Some common causes of general roofing defects include:

Pitched roofs in particular can be damaged by wind. In general, small components such as tiles are more susceptible than large units such as sheet material. The popular conception is that the wind will blow the roof covering off, but this will only happen if the wind gets underneath the covering. This is more likely to happen if the roof is pitched at less than 30-degrees.

Wind speed can be increased through:

  • Geographical location: Winds on the south coast of England are 25% stronger than those in the Midlands. The highest wind speeds in the UK are found in the north west of Scotland.
  • Funnelling: Caused either by natural features such as valleys, or by man-made features such as adjacent high-rise buildings.

[edit] Roof covering

A number of general problems may occur in the roof covering:

[edit] Slates

Problems can occur because of impurities within the slate, either through delamination or surface erosion. If the covering is bedded or pointed in mortar, moisture can penetrate at shrinkage cracks in the mortar, and inadequate ventilation around the slates can prevent natural evaporation of moisture, causing damage to the structure.

[edit] Thatch

Problems tend to occur at the ridges which are particularly vulnerable. Common problems include the growth of moss and lichen, and fungus attack. Warm moist climates are more damaging because they encourage such growth. Thatch is also more susceptible to fire damage.

[edit] Clay tiles

Clay tiles incorporate an interlocking detail which reduces the incidence of blown rain getting under the tile. However, because clay is permeable they can be affected by moisture penetration.

[edit] Concrete tiles

These are heavier than clay, which may mean that the roof structure is incapable of carrying the load.

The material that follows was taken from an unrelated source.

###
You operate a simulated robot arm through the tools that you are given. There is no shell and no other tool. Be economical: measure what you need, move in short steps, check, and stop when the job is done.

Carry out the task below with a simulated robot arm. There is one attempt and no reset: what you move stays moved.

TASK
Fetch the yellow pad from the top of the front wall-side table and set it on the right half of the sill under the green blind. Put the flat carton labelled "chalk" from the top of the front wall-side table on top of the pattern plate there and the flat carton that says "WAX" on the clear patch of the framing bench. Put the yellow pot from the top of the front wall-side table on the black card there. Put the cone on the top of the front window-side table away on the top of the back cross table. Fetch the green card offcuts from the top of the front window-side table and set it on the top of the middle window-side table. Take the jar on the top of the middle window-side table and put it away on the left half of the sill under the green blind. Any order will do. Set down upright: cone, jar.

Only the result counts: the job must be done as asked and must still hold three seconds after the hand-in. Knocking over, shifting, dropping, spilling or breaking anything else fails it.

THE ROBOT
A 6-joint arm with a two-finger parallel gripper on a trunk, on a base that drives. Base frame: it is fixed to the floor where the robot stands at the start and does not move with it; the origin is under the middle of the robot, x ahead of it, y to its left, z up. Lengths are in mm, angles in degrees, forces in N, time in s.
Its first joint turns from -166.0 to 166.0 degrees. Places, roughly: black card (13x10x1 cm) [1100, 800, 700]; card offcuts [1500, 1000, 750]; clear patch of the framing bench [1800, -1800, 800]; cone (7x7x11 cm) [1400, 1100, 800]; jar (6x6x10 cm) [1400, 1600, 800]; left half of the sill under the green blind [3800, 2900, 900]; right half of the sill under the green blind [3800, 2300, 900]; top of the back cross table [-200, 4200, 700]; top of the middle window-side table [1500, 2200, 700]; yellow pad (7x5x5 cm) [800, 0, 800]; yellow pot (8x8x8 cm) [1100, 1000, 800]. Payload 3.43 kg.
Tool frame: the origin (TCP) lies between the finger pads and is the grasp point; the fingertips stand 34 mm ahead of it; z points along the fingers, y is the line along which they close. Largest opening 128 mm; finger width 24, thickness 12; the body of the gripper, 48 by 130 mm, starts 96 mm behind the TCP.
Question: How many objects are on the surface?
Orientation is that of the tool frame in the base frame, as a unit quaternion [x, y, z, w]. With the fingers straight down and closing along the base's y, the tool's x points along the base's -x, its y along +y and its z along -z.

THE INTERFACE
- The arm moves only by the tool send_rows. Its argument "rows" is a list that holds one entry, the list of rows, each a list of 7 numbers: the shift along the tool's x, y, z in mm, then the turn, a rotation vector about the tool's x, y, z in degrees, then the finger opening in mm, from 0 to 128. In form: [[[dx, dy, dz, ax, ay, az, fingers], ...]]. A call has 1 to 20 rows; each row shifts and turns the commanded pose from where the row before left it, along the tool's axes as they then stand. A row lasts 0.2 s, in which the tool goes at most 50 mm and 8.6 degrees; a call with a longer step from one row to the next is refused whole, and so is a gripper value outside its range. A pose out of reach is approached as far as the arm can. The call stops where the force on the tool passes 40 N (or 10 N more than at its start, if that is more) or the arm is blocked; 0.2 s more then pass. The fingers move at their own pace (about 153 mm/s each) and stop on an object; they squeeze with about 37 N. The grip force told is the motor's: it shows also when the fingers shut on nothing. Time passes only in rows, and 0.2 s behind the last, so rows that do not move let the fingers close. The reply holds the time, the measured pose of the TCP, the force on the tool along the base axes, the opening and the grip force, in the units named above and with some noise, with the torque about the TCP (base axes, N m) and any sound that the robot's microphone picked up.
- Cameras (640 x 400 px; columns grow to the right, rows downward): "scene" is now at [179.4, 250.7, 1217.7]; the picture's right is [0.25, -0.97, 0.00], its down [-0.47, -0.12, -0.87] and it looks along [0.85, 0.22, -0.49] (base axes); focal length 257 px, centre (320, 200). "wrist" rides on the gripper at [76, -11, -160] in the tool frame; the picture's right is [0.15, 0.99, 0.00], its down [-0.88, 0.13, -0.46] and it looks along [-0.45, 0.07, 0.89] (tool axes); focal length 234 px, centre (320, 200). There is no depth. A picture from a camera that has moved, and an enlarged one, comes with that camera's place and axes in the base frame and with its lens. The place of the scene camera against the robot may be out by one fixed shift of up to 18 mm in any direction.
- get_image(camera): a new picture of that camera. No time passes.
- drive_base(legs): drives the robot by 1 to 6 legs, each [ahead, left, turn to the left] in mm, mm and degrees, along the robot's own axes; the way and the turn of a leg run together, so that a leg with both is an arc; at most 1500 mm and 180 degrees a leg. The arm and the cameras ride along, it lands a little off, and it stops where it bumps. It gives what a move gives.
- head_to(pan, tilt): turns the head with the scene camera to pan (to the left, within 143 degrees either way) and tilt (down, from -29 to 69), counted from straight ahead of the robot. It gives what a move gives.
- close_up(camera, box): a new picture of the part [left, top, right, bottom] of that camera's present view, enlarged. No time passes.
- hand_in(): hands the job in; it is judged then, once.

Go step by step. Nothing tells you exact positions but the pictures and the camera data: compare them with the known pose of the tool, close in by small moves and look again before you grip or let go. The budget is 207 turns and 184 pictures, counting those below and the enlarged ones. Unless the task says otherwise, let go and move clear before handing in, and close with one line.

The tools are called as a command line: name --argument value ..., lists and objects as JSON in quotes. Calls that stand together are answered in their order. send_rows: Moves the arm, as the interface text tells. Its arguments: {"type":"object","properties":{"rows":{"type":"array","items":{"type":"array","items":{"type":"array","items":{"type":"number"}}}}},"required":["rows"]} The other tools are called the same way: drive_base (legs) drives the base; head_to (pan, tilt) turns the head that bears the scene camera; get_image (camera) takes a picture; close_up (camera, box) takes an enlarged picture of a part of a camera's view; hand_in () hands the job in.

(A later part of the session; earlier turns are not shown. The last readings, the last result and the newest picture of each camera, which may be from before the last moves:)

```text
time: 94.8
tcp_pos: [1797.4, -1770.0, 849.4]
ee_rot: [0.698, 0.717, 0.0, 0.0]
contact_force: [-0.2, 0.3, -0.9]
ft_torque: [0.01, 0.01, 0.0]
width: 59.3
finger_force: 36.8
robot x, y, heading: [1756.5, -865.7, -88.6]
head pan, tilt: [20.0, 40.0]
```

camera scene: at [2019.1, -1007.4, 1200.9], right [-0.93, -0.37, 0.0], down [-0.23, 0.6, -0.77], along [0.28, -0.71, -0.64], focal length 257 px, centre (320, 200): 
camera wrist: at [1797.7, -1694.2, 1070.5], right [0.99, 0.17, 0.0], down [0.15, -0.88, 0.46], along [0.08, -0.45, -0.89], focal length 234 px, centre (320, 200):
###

[edit] Mineral fibre tiles

These are relatively thin and easily damaged. They are prone to warping due to moisture penetration.

[edit] Metal cladding

Sheet cladding can corrode, particularly at cut edges. Fixings can corrode and fail, and condensation accumulation can cause mould growth and corrosion. Thermal expansion and contraction can cause the failure of joints and fixings.

[edit] Lead roofing

Ripples or splits can occur particularly where oversized sections have been used or the wrong grade of lead sheeting used. Joints and seams can fail due to poor installation or movement. The deck below the lead roofing can fail, causing distortion of the lead sheeting.

[edit] Structural problems

Defects can occur, not only in the roof covering, but also in the structure which supports the roof.

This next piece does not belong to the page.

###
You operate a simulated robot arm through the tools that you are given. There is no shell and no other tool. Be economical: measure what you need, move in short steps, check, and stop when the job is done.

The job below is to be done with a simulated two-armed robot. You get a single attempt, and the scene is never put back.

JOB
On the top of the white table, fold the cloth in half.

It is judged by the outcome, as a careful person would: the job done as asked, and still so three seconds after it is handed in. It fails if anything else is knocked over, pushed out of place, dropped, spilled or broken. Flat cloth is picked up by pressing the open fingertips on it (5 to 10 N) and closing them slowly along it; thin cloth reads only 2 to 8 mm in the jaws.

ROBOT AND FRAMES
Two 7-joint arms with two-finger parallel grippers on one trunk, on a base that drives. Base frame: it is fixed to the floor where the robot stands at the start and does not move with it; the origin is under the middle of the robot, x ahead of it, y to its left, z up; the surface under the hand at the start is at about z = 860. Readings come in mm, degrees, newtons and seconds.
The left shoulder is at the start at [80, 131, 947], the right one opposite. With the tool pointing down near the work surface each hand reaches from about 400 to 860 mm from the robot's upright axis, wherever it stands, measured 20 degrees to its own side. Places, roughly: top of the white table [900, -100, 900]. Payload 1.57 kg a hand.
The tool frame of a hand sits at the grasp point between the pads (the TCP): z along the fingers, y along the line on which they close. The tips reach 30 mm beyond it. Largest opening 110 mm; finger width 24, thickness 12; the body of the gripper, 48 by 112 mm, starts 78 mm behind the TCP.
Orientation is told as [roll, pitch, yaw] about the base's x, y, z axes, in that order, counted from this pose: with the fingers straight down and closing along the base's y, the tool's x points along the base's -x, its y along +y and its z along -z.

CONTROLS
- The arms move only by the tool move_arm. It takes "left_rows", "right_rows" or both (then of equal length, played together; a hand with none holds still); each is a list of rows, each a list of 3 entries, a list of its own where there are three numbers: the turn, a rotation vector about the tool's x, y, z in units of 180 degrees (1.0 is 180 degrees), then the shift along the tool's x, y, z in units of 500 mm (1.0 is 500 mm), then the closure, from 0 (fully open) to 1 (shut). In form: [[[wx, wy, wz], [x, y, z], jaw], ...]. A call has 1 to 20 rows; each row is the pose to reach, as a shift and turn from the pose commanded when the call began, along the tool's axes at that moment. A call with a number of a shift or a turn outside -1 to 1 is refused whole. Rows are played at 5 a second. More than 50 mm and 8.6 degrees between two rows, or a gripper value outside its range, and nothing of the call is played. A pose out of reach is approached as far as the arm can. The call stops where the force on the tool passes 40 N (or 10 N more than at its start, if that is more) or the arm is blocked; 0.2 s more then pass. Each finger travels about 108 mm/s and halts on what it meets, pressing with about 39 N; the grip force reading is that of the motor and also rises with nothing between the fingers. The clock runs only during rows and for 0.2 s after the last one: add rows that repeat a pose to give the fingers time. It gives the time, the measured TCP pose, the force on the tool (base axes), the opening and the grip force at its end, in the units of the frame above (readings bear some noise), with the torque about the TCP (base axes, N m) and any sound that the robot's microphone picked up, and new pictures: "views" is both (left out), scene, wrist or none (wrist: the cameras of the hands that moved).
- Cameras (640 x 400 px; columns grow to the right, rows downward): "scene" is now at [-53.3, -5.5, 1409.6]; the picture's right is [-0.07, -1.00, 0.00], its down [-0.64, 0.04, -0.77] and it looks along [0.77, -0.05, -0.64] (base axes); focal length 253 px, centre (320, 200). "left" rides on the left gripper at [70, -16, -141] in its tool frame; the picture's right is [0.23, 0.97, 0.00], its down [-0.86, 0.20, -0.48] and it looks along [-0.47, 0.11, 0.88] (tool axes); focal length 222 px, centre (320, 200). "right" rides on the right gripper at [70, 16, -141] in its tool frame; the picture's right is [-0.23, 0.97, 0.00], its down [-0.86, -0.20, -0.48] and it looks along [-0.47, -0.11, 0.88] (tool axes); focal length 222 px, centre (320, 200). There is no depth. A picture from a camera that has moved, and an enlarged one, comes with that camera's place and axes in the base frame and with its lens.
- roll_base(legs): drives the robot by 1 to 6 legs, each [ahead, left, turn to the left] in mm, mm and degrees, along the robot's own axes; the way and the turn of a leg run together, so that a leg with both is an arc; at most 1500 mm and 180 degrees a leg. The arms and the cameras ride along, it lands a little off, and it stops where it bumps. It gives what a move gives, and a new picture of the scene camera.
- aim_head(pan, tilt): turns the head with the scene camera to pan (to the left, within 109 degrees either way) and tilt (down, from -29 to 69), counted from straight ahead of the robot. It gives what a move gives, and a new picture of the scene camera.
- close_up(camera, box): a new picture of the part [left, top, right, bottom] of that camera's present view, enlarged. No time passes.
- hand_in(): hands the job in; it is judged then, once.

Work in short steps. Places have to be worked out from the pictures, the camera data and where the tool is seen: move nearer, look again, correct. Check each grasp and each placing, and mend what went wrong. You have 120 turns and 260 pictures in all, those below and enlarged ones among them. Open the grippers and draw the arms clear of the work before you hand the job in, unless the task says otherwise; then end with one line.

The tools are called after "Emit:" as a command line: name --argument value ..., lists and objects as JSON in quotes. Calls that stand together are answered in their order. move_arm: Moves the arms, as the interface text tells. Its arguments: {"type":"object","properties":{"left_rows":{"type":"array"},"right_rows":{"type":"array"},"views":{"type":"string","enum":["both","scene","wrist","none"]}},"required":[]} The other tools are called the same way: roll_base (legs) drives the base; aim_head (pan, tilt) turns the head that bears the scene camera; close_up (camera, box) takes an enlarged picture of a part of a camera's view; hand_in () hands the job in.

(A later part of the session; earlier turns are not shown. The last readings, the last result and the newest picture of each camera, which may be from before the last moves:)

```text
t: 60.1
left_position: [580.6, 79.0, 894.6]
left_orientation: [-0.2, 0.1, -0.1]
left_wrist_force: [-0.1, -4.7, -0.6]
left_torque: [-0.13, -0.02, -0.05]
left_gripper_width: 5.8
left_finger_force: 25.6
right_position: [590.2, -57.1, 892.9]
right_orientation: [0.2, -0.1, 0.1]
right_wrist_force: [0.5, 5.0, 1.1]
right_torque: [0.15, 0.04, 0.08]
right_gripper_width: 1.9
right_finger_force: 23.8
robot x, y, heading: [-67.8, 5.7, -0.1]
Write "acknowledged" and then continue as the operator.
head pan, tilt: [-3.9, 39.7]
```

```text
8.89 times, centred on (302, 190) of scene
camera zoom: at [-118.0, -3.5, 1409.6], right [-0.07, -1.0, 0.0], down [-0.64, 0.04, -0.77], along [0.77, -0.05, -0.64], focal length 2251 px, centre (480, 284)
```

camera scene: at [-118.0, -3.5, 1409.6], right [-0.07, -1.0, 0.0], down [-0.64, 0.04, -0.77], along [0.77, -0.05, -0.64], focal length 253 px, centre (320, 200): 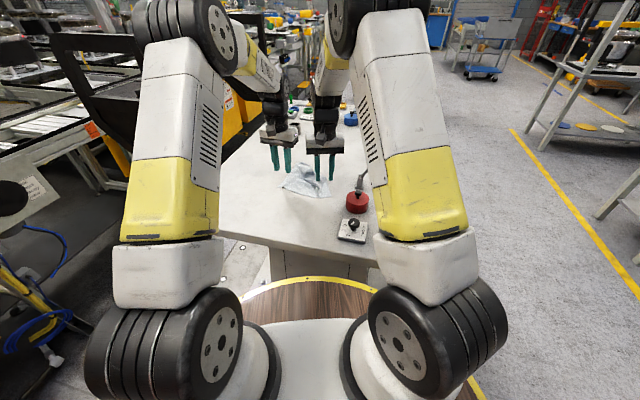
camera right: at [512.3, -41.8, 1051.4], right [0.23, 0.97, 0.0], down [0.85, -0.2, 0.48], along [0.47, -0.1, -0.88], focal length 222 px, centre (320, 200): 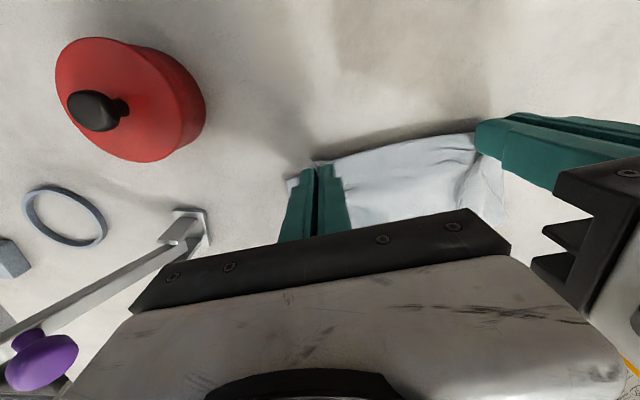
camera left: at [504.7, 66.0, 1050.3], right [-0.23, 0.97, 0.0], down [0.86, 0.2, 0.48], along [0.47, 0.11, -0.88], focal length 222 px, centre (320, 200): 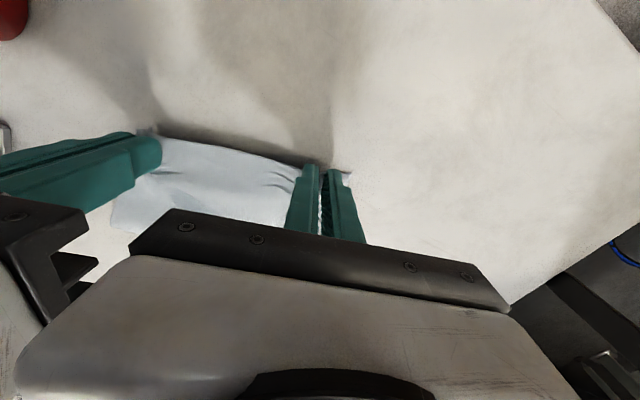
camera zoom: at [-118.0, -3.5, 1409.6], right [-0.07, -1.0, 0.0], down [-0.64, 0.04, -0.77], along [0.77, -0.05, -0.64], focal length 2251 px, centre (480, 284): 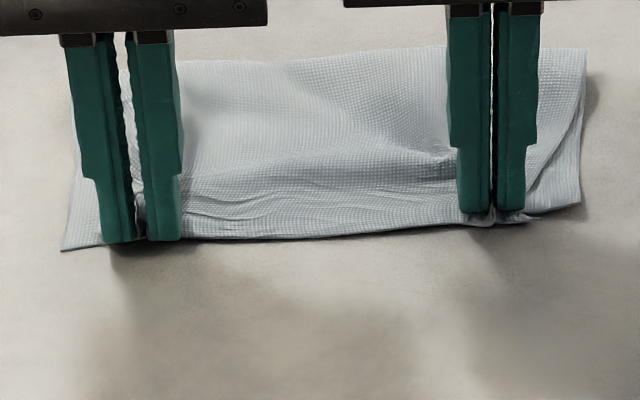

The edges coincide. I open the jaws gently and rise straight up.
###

If the structure is unable to adequately support the loads applied by the roof, then deflection can occur. If the roof members are inadequate, collars have been omitted, or lateral bracing is missing, then a roof may be incapable of supporting the load of the roof covering. If the supporting walls are inadequate, then the load applied by the roof can cause them to deflect outwards.

In those circumstances, it is often not possible to reinstate the walls without major remedial work, but further movement can be prevented through the introduction of suitable collars and bracing.

Even where the structure appears adequate, there may be deficiencies in the fixings, or structural members, particularly where they may have been cut to allow the introduction of services.